Current approaches to trauma in art education most often rely on psychological framing focused on intervention, dysfunction, and behavioral challenges. However, artmaking’s potential to harness ambiguity, multiple ways of knowing, and to offer creative ways of approaching phenomena and the experience of the self in the world disrupts stigmas, redundancies, and limitations of purely psychological approaches to trauma. Using a transdisciplinary approach that blends fiction-based research, embodied inquiry and phenomenological perspectives, this study explores the embodied experience of trauma as a site for philosophical inquiry and opens new possibilities for theorizing trauma as a universal human experience that shapes the way we relate to place and others. By analyzing the work of artists who also write fiction, this research theorizes the turn to fiction as an arts-based practice that obscures disciplinary boundaries and expands approaches to research to allow for a second-seeing of phenomenon. While adding to the growing body of arts-based scholars redefining the possibilities of emergent methodologies in art education, this study considers more specifically what visual artists’ turn to fiction as an embodied form of inquiry can have for further extending the application of arts-based research in art education as being uniquely privileged for approaching visceral phenomenon.


Chelsea Borgman, Pennsylvania State University 

Chelsea Borgman photo

Chelsea Borgman is an artist, educator, and writer. She is currently pursuing a dual-title master’s degree in Art Education and Women’s, Gender, and Sexuality Studies at The Pennsylvania State University. Borgman is the 2019 recipient of the Judy Chicago Art Education Award. Her research investigates art-making as an emotional strategy for grieving girls. Her artwork takes the form of immersive installation, paper collage, and fused glass. Borgman is passionate about the power of art-making to teach and transform. She is committed to working with young women; using art-making as a means to explore feminist principles, practices, and concerns.

Dissertation Title: The Transformative Power of Grief: Girls' Loss and Reimagining the Self through Art

Abstract

Borgman’s research explores the potential of an emergent student-driven curriculum to support girls through grief, puberty, and navigating the social and political systems which impact women’s lives. Grief is fundamentally transformative. Borgman proposes art-making as a powerful and adaptable emotional strategy for girls who are reestablishing their self-identity after loss. Through Critical Action Research, Borgman reflects on her practice while working with a group of grieving girls (ages 9-14). In this study the group will develop, plan, and create an art-making project, opening up opportunities to explore their experience and changing identity in the wake of loss.


Jessica Pissini photo

Jessica Pissini, The Ohio State University

Jessica is a PhD candidate in the Arts Administration, Education and Policy program at Ohio State, specializing in Museum Education. Jessica received her bachelor’s degrees from Penn State University, studying classical archeology and integrative visual arts. From State College, she went on to work in Los Angeles as a designer and maker of props, sets and costume pieces for TV shows and films - the Hunger Games series, Star Trek, and a handful of Marvel movies among them. With her creative background, she also worked as a site photographer and digital artist in Egypt on an archeological excavation which led to future interest, work and research in the museum field. Jessica completed her master’s degree at Duke University in digital art history, researching and creating interactive museum displays at the Nasher Museum of Art in Durham, NC. At Ohio State, Jessica has collaborated with the Advanced Computing Center for the Arts & Design (ACCAD) in an effort to explore media design from an arts education lens. Her dissertation research aims to establish virtual reality as an artistic medium through investigating the affordances, creative phenomena and experiential aesthetics of the virtual platform.
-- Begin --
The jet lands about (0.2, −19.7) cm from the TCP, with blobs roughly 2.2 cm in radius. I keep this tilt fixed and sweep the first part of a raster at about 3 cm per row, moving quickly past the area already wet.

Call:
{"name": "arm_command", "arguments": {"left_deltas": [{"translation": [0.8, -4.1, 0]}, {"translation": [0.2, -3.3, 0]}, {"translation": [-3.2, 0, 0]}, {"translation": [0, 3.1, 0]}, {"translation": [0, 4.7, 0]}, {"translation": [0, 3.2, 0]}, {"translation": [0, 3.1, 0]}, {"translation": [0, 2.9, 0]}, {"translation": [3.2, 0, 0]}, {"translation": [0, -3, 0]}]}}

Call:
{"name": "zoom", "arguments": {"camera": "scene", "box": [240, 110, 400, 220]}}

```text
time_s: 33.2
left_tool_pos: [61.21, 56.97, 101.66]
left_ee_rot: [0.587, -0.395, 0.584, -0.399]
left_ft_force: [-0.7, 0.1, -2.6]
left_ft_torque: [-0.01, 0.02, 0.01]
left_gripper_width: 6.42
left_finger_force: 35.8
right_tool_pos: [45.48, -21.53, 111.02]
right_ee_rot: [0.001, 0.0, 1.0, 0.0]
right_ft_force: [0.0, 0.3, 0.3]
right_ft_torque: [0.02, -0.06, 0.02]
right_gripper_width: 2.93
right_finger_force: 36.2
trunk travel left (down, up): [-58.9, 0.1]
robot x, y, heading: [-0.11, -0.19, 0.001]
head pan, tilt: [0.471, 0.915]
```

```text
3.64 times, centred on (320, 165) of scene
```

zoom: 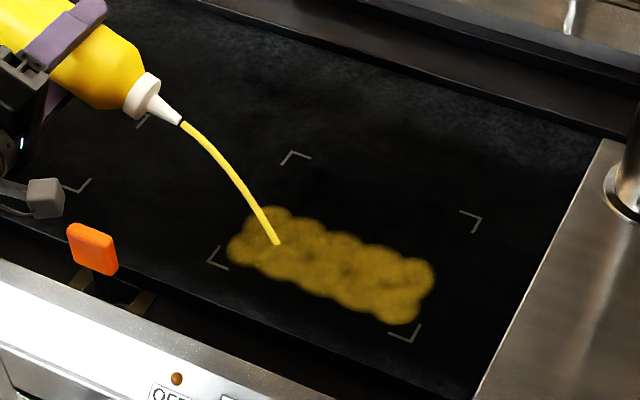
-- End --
Dissertation Title: Embodied by Design: The Presence of Creativity, Art-making, and Self in Virtual Reality

Abstract

From a scientific and technical viewpoint, virtual reality (VR) is a well-researched and established technology. However, from an arts perspective, virtual reality has very few, if any, distinct parameters or defined experiential aesthetics as an artistic medium. My project aims to break-down the affordances of virtual reality and its design aspects in an effort to recognize VR as a contemporary artistic medium and to explore the cognitive, experiential and creative phenomena of virtual art-making. In my study, I question what type of immersive process virtual artists experience through the embodied, open-ended play of art-making from within the medium which, unlike any other artistic medium, challenges our physical senses and embodied awareness in new and unexpected ways. Through an arts-based research approach and reflection on personal experience with the medium, in addition to the analysis of participant interactions, feedback and virtual artifacts, I also question how artists and educators can use the virtual medium to inspire creativity within art museum spaces. The final section of my research looks as ways to integrate VR into art museums so that the visitor transports from viewer-of-art to maker-of-art, allowing them to construct their own active and creative art experience from within the medium.